• **DIRECTIVE**: Your task is to repeat the entries underneath exactly, minus the pictures. The answer is a JSON array that holds each line as a string and skips blank lines.

-------- RECORDS PROVIDED --------

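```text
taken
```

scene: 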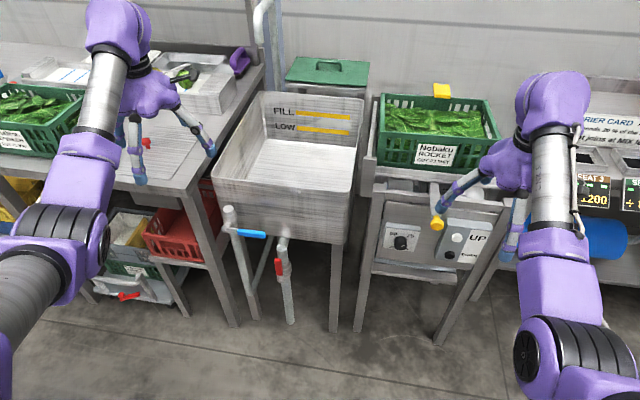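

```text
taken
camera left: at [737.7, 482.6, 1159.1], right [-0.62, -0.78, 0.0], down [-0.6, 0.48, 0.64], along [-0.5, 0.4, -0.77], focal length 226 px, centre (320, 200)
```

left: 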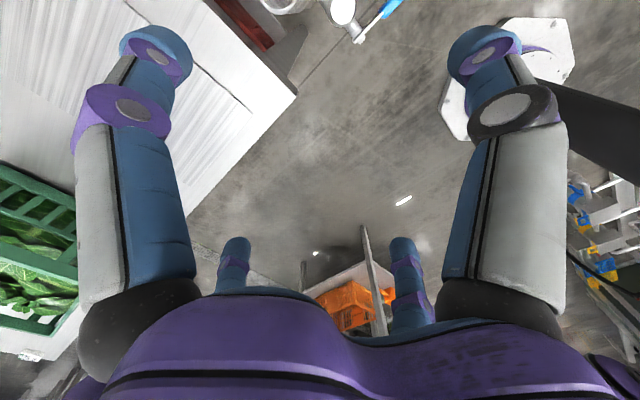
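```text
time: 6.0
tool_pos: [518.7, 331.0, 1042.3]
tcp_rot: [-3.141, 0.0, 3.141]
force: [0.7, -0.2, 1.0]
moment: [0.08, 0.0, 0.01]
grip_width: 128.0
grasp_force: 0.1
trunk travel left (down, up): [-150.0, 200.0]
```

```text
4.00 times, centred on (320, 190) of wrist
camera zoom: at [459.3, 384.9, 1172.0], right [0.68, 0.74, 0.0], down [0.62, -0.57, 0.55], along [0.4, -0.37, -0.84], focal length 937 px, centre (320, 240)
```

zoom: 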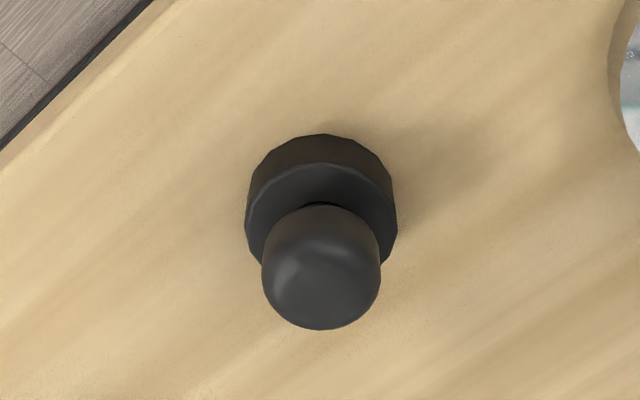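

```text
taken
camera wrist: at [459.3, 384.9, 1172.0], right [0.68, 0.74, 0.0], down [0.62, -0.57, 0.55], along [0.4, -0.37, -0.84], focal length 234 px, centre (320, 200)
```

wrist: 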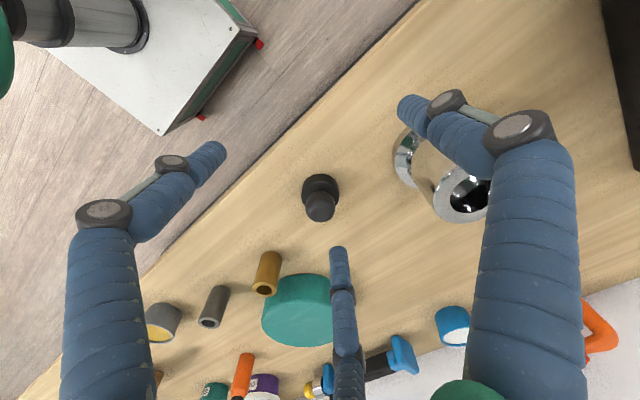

--------

• **TASK RESPONSE**:
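[
  "```text",
  "taken",
  "```",
  "scene: ",
  "```text",
  "taken",
  "camera left: at [737.7, 482.6, 1159.1], right [-0.62, -0.78, 0.0], down [-0.6, 0.48, 0.64], along [-0.5, 0.4, -0.77], focal length 226 px, centre (320, 200)",
  "```",
  "left: ",
  "```text",
  "time: 6.0",
  "tool_pos: [518.7, 331.0, 1042.3]",
  "tcp_rot: [-3.141, 0.0, 3.141]",
  "force: [0.7, -0.2, 1.0]",
  "moment: [0.08, 0.0, 0.01]",
  "grip_width: 128.0",
  "grasp_force: 0.1",
  "trunk travel left (down, up): [-150.0, 200.0]",
  "```",
  "```text",
  "4.00 times, centred on (320, 190) of wrist",
  "camera zoom: at [459.3, 384.9, 1172.0], right [0.68, 0.74, 0.0], down [0.62, -0.57, 0.55], along [0.4, -0.37, -0.84], focal length 937 px, centre (320, 240)",
  "```",
  "zoom: ",
  "```text",
  "taken",
  "camera wrist: at [459.3, 384.9, 1172.0], right [0.68, 0.74, 0.0], down [0.62, -0.57, 0.55], along [0.4, -0.37, -0.84], focal length 234 px, centre (320, 200)",
  "```",
  "wrist: "
]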